BOOK REVIEW by Kristine Glenn
In the depths of winter when the green and growing garden is covered by a blanket of snow, the heart of a gardener can wither away. This is the time to pick up a book like Beverley Nichol’s Merry Hall. The book chronicles the British author’s search for the perfect garden and the perfect house. More specifically, he wants a Georgian house and a garden of at least five acre: “a garden riddled with brambles, stung almost to death with nettles, and eaten to the bone with blight… I was in a rescuing mood.”
He finds the ideal place early in the book and Merry Hall describes his initial forays into rescuing and restoring the house, and especially the gardens. The book is written in the aftermath of World War II in a style reminiscent of Oscar Wilde, E.F. Benson, and Jane Austen. Deliciously witty, Nichols delves indiscriminately into horticulture, his talented and taciturn gardener (Oldfield), cats and more cats, nosy neighbors (Miss Emily and Our Rose), garden aesthetics, music, and more. But his first love is the garden and the book hones in on all things gardening. Nichols frequently rhapsodizes about the beauty of a blossom, warning the reader “when I begin to write about flowers, I lose all sense of restraint, and it is far, far too late to do anything about it.”

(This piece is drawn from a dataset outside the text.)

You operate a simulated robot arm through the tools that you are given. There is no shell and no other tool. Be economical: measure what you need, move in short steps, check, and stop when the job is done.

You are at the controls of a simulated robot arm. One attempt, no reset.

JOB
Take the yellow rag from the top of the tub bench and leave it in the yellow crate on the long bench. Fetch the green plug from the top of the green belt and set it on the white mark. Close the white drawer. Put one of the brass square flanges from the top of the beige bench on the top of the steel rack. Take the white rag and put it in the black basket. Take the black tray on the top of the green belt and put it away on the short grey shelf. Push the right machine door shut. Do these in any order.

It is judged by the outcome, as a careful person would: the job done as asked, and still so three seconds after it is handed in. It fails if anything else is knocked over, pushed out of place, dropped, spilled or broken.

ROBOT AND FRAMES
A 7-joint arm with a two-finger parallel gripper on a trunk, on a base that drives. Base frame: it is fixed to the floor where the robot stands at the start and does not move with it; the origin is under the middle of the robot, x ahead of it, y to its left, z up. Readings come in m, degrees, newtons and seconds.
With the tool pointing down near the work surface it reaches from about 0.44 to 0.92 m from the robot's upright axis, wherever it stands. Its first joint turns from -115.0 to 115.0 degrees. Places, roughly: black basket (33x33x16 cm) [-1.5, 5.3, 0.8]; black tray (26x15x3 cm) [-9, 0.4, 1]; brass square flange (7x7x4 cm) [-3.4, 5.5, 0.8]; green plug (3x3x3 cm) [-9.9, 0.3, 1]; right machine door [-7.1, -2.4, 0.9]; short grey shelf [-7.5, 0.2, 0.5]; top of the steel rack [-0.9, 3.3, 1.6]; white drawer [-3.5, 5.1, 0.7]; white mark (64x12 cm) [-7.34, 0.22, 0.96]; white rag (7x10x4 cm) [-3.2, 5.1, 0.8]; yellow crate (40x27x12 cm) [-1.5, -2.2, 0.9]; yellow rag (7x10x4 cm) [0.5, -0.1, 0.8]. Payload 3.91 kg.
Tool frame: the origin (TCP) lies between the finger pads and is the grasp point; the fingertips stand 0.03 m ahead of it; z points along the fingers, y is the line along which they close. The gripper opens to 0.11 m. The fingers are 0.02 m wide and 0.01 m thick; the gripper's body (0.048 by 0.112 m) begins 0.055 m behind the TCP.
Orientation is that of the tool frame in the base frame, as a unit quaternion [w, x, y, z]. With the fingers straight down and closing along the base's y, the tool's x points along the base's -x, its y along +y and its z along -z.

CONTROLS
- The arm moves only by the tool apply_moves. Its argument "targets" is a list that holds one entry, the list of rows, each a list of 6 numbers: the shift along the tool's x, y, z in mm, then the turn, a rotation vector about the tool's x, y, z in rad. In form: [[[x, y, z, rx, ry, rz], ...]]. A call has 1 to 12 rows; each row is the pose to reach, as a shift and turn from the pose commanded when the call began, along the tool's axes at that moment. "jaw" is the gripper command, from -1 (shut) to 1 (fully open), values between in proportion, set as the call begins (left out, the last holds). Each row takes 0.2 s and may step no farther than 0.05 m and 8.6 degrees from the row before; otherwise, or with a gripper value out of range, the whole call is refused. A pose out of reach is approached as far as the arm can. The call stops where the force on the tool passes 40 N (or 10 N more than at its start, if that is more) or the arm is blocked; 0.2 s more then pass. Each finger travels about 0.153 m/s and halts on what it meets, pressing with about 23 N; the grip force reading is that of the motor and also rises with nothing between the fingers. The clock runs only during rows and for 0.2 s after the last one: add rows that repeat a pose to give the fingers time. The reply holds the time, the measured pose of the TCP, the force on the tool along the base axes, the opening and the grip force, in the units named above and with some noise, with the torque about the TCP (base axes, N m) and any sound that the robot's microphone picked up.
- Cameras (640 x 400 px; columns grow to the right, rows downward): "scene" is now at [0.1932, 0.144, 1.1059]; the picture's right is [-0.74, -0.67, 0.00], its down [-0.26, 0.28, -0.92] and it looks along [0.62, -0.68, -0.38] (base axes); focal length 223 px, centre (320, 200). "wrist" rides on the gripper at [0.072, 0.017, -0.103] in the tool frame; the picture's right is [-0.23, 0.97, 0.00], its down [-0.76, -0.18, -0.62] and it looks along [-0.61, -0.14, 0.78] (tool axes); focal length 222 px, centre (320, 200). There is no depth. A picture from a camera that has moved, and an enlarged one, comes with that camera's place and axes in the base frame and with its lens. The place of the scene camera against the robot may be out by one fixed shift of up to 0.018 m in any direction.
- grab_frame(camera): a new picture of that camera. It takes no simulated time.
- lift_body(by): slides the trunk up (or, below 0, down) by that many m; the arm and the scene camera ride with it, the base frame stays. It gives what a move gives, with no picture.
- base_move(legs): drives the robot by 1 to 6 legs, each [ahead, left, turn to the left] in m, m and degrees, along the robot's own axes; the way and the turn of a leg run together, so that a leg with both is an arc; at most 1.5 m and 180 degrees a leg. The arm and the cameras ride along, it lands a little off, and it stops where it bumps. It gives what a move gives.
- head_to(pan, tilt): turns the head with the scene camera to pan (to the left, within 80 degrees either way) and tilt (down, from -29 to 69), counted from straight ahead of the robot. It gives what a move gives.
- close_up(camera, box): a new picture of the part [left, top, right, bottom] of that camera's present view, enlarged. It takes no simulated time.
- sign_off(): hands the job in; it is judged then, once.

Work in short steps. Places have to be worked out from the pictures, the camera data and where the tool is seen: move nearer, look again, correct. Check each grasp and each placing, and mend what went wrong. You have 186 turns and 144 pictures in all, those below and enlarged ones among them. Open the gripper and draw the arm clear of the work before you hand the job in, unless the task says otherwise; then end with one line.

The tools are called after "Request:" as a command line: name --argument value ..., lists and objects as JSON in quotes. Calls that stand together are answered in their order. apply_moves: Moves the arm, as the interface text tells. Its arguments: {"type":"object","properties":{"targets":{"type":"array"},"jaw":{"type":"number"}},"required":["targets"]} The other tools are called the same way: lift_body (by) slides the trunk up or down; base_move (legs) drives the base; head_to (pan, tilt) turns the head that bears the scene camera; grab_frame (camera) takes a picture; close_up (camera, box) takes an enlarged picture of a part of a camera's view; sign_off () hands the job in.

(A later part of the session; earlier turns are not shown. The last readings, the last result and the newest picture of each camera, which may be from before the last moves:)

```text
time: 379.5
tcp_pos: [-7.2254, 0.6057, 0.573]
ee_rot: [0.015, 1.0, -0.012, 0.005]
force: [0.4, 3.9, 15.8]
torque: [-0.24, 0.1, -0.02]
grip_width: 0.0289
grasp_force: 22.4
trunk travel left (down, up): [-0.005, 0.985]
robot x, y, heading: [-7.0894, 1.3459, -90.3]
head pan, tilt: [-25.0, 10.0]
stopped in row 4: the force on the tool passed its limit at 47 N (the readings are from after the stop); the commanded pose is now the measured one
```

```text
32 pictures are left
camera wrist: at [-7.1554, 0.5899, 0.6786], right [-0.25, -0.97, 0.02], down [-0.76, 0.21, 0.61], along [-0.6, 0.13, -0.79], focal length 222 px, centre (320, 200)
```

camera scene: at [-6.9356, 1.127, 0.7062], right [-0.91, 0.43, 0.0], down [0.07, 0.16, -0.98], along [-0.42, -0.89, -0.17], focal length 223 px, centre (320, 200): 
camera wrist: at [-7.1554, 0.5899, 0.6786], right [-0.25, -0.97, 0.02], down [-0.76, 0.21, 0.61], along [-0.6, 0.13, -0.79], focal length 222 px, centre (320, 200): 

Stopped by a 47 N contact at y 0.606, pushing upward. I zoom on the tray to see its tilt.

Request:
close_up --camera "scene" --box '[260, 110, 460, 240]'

With every reading and re-reading, Merry Hall keeps me simultaneously laughing and in awe of Nichols’ turn of phrase and ability to cut to the heart of the matter, whether it is commentary on a passive-aggressive spinster or falling in love with a bank of Lilium regale. The story wends its way through the pages in an organic and enticing manner. Nichols cautions the readers that Merry Hall “is not really a book at all; it is only a long walk round a garden, in winter and summer, in rain and in sunshine; and if it bores you to walk round gardens you will have long ago chucked it aside.”

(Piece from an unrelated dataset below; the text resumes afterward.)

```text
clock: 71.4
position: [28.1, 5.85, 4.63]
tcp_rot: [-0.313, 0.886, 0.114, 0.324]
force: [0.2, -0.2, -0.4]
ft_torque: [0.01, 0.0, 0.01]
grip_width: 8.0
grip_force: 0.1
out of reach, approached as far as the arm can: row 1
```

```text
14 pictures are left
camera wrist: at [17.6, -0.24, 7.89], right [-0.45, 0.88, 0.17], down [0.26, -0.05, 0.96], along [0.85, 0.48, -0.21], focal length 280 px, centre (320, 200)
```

The book is meant for slow reading where each page is savored and the story visualized, absorbed, and chuckled over. It’s best read with a notepad close by so you can write down unfamiliar plant names and references for later research. It can take some work to adjust to the style as the setting is quintessentially British and the world it inhabits is from almost 70 years ago. But it is worth the effort. So I encourage you to settle down with the book – preferably in a comfortable chair, by a crackling fire, and with your favorite drink – and enter the entertaining, insightful, and somewhat cynical world of Beverley Nichols.

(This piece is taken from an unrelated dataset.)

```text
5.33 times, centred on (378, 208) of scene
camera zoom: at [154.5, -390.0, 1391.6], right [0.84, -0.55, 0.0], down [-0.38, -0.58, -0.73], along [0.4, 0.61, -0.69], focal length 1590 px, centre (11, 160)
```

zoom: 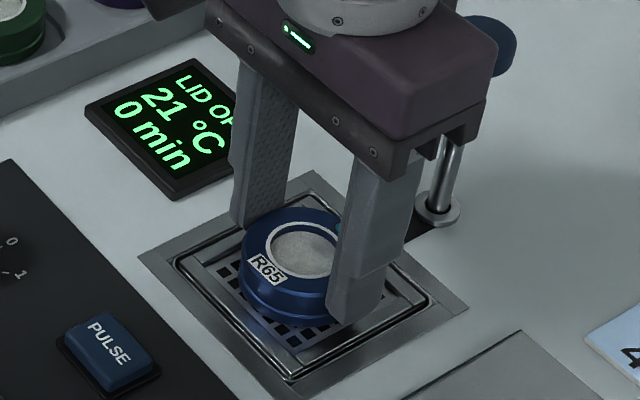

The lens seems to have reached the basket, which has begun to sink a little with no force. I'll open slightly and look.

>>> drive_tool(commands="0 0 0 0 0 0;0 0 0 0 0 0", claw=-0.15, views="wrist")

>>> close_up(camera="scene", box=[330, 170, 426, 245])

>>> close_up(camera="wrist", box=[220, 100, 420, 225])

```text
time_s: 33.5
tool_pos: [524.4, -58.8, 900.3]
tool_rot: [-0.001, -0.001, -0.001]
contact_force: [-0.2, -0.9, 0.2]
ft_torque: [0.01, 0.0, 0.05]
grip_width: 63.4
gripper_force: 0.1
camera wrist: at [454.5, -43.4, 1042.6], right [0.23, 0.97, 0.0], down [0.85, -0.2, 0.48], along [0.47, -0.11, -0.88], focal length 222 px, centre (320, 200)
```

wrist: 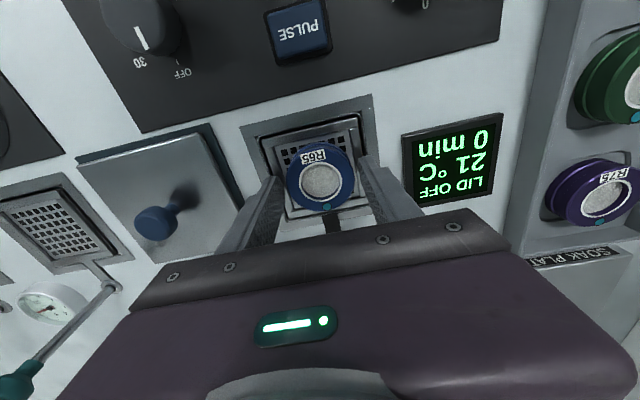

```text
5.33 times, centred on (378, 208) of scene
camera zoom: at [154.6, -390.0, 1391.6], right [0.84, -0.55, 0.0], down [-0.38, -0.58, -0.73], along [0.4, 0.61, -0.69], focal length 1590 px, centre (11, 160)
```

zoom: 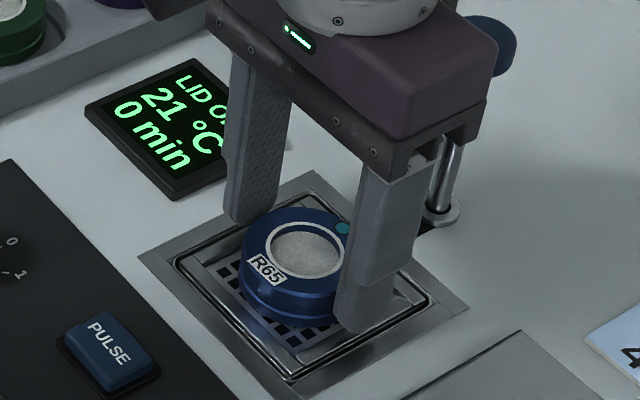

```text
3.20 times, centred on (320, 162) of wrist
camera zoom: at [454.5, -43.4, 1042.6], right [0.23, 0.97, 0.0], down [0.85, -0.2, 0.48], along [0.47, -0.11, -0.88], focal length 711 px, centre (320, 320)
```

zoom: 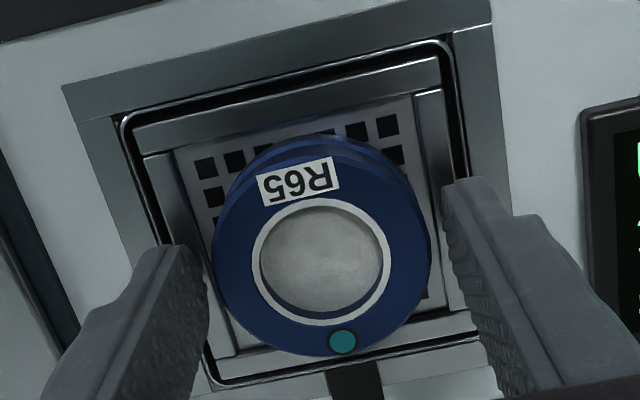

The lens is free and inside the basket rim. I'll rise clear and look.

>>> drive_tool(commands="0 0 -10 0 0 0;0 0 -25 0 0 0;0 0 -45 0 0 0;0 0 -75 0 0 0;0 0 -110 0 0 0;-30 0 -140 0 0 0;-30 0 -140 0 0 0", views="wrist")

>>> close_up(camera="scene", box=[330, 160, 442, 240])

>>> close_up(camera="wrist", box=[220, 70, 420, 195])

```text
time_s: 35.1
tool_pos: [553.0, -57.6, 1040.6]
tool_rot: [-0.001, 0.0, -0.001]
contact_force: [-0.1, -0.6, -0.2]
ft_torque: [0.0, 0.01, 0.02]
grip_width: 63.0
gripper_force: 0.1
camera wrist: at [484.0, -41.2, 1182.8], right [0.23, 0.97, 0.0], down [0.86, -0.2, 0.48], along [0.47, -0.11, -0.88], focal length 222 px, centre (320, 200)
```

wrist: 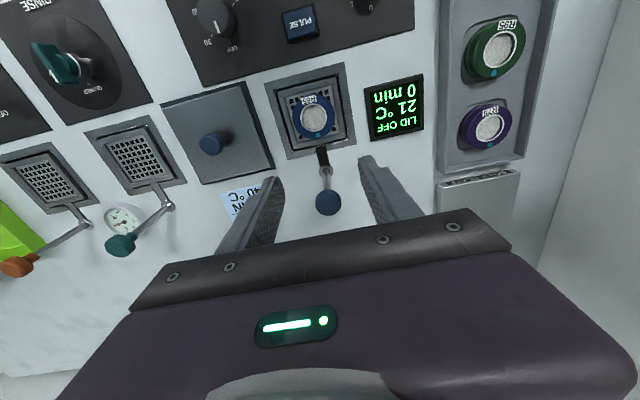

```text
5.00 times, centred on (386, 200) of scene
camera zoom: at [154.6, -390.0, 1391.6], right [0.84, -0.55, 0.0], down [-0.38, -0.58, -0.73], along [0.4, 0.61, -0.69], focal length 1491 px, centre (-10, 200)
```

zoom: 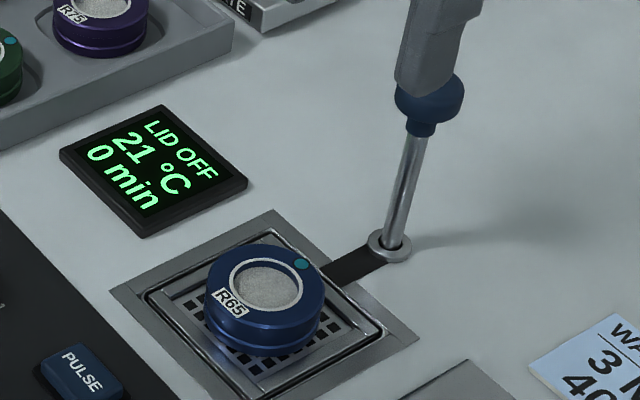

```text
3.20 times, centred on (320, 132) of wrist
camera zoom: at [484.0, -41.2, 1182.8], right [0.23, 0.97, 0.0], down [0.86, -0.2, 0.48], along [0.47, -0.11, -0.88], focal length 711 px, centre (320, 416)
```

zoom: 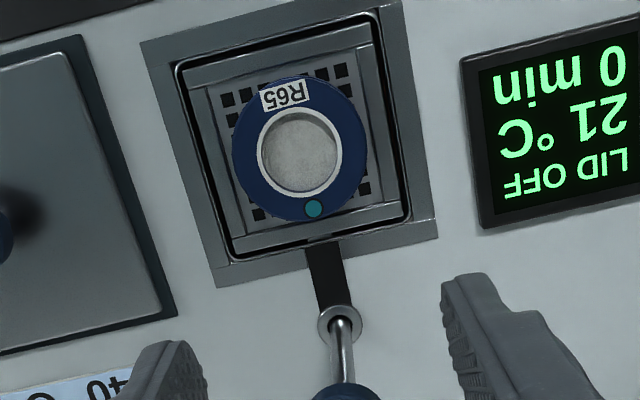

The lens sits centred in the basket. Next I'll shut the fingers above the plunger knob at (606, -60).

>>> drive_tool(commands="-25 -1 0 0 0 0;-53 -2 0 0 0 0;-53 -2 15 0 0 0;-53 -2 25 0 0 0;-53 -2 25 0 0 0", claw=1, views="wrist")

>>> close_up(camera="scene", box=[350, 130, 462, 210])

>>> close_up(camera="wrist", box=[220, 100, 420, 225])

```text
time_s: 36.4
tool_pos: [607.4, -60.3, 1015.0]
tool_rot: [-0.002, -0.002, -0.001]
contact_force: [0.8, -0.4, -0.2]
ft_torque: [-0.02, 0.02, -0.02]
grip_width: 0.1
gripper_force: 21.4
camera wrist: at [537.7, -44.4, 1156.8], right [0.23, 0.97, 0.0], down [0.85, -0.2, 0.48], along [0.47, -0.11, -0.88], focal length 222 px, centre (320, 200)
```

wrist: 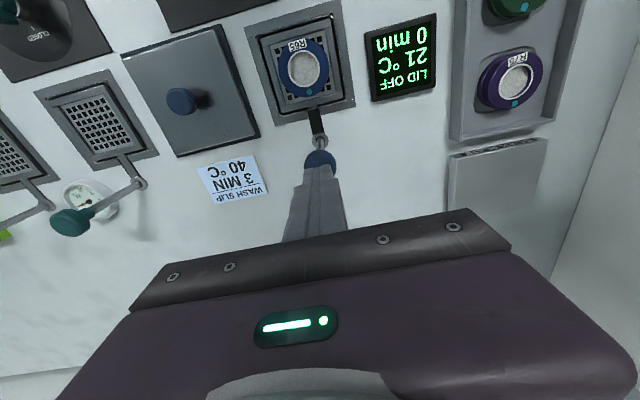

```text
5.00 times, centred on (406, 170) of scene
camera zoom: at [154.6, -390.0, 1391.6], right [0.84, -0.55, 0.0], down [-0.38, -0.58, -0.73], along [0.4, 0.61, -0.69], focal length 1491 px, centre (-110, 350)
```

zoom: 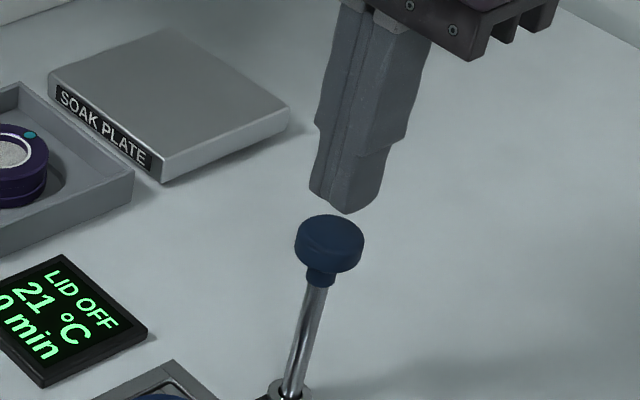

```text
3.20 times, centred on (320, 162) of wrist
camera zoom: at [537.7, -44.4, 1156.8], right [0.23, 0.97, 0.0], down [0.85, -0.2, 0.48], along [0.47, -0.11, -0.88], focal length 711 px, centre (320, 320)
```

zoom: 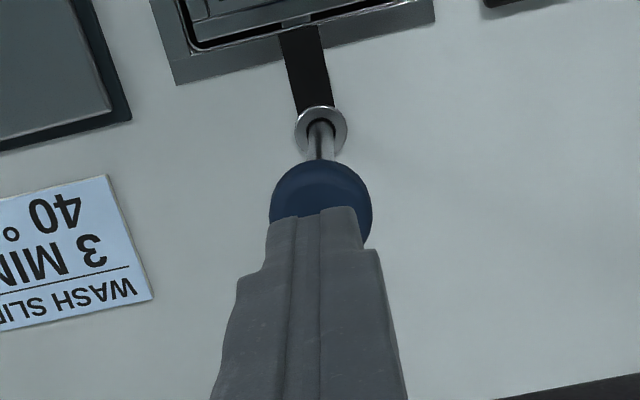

Note: Beverley Nichols was a prolific writer in a career spanning 60 years. Best remembered for his gardening books, his most popular is Down The Garden Path, which has been in nearly continuous print since 1932. Merry Hall is the first book of the Merry Hall trilogy. If you like it, the next book, Laughter On The Stairs, shifts the focus to restoring the 22-room mansion amidst life in the village. The final book, Sunlight on the Lawn, brings more stories of the house, garden, friends, and neighbors. All of the books are available on Amazon. Regrettably, they are not available at the Billings Public Library. I’ll remedy that if I find some spare funds.